◆ WHAT YOU WILL DO
Reproduce verbatim the lines up to and including the one with "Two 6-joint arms", starting from the first.

** BEGIN **

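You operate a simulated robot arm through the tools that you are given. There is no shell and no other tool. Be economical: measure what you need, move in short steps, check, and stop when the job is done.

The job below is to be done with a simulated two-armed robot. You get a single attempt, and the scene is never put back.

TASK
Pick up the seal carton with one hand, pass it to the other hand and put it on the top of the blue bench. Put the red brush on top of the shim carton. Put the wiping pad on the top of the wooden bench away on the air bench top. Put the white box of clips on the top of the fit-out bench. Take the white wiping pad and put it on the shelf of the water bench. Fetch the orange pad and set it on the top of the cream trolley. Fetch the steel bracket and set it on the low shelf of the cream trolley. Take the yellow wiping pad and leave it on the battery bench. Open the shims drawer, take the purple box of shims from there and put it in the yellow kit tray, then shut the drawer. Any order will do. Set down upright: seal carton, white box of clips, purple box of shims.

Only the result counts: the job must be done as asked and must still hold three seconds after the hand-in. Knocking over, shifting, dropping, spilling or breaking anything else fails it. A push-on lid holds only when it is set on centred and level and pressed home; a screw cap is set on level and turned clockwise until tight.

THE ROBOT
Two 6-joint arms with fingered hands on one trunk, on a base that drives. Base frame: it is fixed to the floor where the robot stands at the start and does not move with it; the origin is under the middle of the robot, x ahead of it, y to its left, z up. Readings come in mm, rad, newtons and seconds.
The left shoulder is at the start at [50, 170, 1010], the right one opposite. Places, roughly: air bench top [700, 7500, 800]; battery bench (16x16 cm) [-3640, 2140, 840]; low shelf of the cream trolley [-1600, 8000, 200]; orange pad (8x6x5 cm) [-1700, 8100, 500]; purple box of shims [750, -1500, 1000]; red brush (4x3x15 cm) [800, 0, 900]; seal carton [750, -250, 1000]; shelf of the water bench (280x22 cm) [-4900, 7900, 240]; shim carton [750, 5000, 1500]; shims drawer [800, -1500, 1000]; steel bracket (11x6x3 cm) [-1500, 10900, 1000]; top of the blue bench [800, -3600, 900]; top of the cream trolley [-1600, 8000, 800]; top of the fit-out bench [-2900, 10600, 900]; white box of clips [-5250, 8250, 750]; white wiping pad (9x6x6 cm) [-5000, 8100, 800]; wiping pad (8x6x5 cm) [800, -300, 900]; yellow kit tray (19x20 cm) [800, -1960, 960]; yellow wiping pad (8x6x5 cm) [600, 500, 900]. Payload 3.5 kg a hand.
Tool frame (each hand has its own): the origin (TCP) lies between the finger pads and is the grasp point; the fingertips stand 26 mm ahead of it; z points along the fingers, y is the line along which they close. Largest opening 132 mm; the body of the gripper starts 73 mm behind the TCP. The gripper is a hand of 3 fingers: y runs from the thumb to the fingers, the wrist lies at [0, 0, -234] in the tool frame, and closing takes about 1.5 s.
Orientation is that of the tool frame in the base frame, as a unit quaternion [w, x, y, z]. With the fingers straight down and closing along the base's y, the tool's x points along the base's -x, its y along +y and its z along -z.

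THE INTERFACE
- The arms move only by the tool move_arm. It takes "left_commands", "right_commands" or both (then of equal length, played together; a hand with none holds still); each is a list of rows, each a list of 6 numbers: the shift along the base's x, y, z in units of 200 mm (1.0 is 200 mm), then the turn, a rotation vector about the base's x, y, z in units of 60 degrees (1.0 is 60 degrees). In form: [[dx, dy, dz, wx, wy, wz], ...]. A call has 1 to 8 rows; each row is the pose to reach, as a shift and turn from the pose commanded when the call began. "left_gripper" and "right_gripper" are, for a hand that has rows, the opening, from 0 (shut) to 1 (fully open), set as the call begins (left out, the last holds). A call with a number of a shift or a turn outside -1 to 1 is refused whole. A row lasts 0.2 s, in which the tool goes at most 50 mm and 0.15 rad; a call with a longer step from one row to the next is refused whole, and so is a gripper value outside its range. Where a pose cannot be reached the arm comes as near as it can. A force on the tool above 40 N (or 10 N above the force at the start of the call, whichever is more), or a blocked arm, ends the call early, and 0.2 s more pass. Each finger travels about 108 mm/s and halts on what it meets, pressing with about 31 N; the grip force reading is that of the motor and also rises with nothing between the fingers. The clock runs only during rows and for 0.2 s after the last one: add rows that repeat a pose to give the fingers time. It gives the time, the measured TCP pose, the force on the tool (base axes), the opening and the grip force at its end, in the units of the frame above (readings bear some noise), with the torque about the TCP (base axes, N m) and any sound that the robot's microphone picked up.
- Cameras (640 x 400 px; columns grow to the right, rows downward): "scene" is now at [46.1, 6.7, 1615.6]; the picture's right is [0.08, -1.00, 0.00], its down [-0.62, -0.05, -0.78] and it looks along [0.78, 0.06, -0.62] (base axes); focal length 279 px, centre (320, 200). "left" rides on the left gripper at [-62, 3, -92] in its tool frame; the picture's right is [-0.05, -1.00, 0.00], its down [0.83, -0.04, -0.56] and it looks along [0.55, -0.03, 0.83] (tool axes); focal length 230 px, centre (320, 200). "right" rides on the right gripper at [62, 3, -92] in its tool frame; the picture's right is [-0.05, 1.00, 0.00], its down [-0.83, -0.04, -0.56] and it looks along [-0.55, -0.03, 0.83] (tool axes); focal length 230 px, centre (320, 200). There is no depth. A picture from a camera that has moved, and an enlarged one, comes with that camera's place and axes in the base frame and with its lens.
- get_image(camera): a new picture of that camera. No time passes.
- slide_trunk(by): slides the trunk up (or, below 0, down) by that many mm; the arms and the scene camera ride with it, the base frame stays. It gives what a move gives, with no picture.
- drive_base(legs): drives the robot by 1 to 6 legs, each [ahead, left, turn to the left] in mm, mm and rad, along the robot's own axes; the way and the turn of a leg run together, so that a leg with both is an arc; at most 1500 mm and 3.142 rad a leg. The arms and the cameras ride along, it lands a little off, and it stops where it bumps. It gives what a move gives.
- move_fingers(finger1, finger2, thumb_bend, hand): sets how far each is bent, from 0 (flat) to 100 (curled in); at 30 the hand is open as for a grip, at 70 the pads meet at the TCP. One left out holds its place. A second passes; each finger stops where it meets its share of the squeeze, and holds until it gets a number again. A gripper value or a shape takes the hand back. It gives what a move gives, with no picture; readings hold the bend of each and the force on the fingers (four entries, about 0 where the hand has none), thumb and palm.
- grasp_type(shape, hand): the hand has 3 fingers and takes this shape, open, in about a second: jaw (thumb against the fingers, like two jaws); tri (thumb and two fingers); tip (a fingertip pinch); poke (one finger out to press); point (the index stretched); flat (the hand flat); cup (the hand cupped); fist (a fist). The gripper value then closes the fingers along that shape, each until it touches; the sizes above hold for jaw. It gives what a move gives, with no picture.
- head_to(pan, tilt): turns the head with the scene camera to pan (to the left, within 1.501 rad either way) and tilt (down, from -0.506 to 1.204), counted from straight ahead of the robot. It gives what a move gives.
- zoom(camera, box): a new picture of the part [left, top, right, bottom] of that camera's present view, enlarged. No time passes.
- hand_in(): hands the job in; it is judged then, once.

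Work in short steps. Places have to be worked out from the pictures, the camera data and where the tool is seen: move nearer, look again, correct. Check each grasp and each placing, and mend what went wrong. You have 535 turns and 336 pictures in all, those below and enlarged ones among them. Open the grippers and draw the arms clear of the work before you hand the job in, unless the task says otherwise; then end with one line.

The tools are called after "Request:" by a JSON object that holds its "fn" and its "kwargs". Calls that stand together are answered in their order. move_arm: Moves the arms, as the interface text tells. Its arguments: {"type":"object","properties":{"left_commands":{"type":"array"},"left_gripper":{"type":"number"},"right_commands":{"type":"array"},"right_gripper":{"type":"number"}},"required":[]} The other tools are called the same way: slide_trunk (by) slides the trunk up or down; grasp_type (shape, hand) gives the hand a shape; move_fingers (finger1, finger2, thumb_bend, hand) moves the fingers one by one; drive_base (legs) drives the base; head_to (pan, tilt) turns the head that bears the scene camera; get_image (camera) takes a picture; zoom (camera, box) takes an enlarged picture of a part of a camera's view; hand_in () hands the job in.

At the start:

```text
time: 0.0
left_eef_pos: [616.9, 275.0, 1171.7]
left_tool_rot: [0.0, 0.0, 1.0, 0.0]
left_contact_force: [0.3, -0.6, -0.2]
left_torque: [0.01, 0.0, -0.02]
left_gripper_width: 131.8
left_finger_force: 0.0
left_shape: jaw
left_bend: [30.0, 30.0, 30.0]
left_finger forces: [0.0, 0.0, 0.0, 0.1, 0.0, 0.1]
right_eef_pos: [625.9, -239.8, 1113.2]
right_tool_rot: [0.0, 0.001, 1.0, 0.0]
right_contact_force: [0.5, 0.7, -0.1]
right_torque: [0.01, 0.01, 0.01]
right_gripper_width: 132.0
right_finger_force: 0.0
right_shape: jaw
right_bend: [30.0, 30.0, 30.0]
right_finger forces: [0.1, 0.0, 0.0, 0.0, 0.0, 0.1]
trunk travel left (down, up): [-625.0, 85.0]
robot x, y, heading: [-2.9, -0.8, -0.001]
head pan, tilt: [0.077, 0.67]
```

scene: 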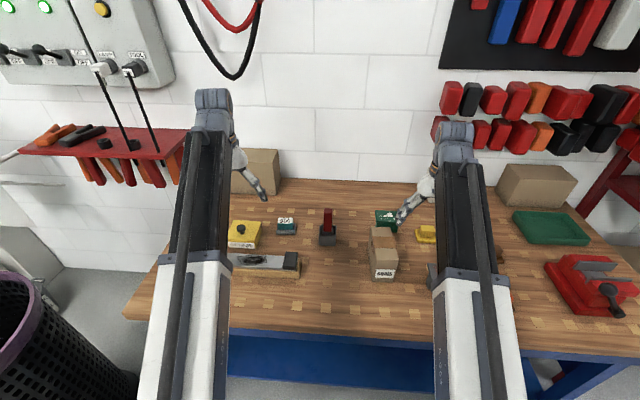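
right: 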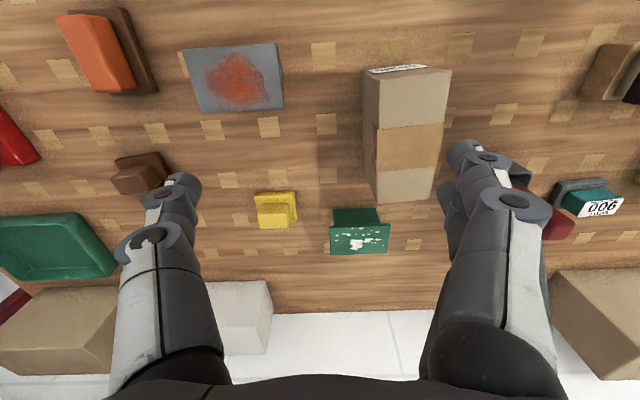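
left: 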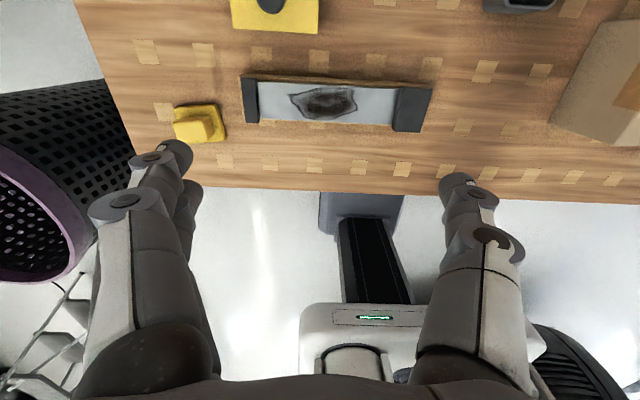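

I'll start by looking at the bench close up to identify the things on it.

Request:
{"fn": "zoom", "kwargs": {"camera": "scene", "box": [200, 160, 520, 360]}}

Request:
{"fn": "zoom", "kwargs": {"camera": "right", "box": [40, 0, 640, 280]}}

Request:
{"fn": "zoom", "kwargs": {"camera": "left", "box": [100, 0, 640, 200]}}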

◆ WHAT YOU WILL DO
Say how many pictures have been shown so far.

** END **

◆ WRITTEN RESPONSE
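You operate a simulated robot arm through the tools that you are given. There is no shell and no other tool. Be economical: measure what you need, move in short steps, check, and stop when the job is done.

The job below is to be done with a simulated two-armed robot. You get a single attempt, and the scene is never put back.

TASK
Pick up the seal carton with one hand, pass it to the other hand and put it on the top of the blue bench. Put the red brush on top of the shim carton. Put the wiping pad on the top of the wooden bench away on the air bench top. Put the white box of clips on the top of the fit-out bench. Take the white wiping pad and put it on the shelf of the water bench. Fetch the orange pad and set it on the top of the cream trolley. Fetch the steel bracket and set it on the low shelf of the cream trolley. Take the yellow wiping pad and leave it on the battery bench. Open the shims drawer, take the purple box of shims from there and put it in the yellow kit tray, then shut the drawer. Any order will do. Set down upright: seal carton, white box of clips, purple box of shims.

Only the result counts: the job must be done as asked and must still hold three seconds after the hand-in. Knocking over, shifting, dropping, spilling or breaking anything else fails it. A push-on lid holds only when it is set on centred and level and pressed home; a screw cap is set on level and turned clockwise until tight.

THE ROBOT
Two 6-joint arms with fingered hands on one trunk, on a base that drives. Base frame: it is fixed to the floor where the robot stands at the start and does not move with it; the origin is under the middle of the robot, x ahead of it, y to its left, z up. Readings come in mm, rad, newtons and seconds.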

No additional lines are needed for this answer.